╭─ GIVEN INFORMATION

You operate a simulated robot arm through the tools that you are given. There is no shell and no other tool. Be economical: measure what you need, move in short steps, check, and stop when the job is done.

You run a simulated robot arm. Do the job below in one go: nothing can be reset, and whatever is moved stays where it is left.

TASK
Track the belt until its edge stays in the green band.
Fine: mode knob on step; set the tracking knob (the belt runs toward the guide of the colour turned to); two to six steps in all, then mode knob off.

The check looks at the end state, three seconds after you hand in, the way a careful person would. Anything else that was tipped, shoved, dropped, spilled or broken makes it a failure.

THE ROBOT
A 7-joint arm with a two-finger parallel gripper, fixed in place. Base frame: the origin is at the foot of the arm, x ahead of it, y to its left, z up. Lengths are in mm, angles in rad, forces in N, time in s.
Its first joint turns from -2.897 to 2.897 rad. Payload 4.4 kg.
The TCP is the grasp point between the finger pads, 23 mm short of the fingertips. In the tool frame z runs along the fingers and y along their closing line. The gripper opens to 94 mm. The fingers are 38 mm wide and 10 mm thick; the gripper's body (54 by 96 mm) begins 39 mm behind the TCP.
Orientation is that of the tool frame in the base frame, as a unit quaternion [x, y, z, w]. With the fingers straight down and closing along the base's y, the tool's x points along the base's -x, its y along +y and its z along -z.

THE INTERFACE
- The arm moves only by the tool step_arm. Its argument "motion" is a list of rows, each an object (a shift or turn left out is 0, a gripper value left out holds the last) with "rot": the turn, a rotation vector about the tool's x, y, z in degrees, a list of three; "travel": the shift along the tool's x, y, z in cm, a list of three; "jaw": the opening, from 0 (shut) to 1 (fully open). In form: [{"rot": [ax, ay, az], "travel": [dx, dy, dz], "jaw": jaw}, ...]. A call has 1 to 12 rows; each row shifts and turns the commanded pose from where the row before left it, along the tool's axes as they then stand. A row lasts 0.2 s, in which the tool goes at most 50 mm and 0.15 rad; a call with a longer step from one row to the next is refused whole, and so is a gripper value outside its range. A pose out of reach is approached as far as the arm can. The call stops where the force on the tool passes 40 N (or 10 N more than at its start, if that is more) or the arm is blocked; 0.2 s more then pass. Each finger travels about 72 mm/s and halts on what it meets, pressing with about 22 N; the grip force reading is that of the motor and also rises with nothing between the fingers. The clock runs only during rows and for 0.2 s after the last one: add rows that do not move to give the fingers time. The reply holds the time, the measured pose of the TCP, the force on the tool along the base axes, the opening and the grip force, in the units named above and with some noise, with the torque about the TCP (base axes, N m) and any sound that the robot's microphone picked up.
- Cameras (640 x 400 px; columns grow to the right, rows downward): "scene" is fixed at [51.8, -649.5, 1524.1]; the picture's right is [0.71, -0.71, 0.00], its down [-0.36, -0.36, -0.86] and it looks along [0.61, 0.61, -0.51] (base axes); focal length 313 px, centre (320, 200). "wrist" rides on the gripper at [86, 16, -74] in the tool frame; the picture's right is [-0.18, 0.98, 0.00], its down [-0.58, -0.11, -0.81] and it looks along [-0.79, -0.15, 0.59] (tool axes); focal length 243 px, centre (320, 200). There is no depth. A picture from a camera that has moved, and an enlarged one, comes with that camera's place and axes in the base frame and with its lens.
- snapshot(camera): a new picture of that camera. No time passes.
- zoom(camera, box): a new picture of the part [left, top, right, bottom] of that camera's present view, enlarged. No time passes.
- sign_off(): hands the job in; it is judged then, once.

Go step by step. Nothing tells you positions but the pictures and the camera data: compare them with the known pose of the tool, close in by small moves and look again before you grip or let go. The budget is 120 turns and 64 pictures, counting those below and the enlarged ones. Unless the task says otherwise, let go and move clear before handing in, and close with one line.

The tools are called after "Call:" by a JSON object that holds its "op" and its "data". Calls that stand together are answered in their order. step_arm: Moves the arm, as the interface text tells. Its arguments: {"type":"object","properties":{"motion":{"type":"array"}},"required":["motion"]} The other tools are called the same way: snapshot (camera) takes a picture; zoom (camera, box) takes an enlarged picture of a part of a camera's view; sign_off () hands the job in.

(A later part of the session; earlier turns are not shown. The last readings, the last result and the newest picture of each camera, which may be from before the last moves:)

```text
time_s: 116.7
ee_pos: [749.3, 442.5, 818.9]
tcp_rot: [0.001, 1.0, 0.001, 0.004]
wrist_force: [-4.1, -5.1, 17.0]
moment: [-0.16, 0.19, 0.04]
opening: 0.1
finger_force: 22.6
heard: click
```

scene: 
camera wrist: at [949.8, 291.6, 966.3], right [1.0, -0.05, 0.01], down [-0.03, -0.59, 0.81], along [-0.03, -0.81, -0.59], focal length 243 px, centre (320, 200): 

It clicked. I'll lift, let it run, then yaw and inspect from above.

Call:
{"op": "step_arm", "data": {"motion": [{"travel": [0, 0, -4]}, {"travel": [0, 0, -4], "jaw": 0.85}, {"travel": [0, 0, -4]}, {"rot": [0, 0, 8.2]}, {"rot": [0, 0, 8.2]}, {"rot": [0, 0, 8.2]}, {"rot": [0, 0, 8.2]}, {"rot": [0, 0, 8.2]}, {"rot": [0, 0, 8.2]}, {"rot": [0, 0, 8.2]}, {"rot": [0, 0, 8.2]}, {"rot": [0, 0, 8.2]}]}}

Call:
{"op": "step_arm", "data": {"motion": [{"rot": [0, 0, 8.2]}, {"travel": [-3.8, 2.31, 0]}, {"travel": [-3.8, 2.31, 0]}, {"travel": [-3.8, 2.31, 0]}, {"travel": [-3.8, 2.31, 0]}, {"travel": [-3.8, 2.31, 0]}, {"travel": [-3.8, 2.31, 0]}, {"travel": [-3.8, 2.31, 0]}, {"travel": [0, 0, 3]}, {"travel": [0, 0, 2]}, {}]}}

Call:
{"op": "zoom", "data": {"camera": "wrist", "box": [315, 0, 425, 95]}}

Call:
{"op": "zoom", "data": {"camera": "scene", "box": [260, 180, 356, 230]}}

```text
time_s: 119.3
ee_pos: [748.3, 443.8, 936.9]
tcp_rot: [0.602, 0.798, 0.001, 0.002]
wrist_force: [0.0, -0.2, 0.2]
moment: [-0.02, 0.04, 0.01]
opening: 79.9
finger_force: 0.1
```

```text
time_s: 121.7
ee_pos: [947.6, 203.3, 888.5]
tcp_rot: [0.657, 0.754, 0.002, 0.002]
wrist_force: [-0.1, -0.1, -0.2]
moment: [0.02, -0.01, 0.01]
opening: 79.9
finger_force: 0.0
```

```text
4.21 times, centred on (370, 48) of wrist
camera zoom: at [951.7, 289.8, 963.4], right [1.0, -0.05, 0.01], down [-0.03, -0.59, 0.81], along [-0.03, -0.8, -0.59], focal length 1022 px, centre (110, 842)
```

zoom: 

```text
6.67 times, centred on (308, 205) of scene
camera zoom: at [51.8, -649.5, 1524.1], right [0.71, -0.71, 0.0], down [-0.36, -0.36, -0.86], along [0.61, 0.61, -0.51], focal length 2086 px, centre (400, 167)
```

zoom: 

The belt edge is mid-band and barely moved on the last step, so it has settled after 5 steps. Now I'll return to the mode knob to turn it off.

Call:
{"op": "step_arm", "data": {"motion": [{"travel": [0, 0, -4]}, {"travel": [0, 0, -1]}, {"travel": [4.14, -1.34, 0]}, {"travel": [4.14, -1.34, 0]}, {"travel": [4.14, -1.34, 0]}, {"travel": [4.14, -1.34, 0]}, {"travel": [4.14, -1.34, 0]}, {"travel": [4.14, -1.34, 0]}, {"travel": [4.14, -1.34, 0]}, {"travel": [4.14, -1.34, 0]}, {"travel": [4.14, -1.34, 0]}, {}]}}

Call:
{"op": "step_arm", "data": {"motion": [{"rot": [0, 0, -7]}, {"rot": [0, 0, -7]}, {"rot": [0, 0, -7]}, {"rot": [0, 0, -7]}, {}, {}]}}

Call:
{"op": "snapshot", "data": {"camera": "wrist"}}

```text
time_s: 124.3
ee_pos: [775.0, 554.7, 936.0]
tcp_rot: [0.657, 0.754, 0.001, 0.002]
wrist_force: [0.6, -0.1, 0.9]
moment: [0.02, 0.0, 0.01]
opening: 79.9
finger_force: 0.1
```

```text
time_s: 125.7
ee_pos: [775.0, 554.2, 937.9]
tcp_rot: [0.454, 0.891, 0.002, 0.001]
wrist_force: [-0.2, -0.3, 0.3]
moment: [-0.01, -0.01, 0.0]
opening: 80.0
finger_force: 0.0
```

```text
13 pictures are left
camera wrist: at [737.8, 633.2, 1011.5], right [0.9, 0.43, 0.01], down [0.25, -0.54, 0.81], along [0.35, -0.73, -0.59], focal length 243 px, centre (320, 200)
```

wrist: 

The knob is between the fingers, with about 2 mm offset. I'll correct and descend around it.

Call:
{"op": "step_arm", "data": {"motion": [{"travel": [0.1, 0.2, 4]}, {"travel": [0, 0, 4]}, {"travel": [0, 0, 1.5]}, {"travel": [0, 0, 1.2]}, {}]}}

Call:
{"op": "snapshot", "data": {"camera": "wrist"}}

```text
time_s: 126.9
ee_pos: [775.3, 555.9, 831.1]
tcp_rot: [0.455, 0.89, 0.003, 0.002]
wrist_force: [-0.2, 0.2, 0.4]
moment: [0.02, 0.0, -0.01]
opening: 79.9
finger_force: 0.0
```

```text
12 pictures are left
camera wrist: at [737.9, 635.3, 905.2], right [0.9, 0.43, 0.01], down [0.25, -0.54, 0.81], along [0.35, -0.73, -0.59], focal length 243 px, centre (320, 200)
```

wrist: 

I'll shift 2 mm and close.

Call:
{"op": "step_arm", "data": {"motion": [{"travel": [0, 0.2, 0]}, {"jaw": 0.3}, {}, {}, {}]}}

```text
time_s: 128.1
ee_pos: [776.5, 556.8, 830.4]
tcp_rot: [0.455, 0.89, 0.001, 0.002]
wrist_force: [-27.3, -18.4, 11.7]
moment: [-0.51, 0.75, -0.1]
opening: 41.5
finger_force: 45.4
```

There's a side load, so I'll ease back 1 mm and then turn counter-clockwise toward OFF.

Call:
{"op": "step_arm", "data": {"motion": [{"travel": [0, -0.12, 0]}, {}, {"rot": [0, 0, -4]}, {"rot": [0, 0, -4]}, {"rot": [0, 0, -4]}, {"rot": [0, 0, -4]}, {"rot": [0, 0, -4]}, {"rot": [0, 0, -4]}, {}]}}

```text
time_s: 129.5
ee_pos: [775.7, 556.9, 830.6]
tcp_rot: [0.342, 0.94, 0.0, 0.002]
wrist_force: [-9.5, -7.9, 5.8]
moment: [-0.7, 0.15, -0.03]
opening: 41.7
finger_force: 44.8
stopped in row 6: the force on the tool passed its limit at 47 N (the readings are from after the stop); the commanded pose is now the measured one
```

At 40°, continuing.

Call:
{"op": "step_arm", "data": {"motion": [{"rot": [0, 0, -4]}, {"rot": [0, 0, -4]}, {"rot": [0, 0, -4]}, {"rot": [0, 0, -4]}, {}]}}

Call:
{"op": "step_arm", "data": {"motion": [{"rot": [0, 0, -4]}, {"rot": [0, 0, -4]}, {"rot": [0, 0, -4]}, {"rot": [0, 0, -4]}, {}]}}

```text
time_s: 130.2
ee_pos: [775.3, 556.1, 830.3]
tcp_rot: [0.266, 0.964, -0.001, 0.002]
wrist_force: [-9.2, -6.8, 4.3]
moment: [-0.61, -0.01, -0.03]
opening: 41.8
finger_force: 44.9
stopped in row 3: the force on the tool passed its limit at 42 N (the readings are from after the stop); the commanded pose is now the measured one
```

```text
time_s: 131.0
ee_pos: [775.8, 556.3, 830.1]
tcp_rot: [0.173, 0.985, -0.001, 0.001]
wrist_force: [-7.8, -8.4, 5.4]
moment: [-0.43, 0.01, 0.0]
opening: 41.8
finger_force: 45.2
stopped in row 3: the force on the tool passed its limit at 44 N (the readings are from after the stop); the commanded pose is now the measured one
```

╰─

- **CHALLENGE**:
Tally the lines above that contain the word "joint", and reply with only the number.

- **FINISHED EXERCISE**:
2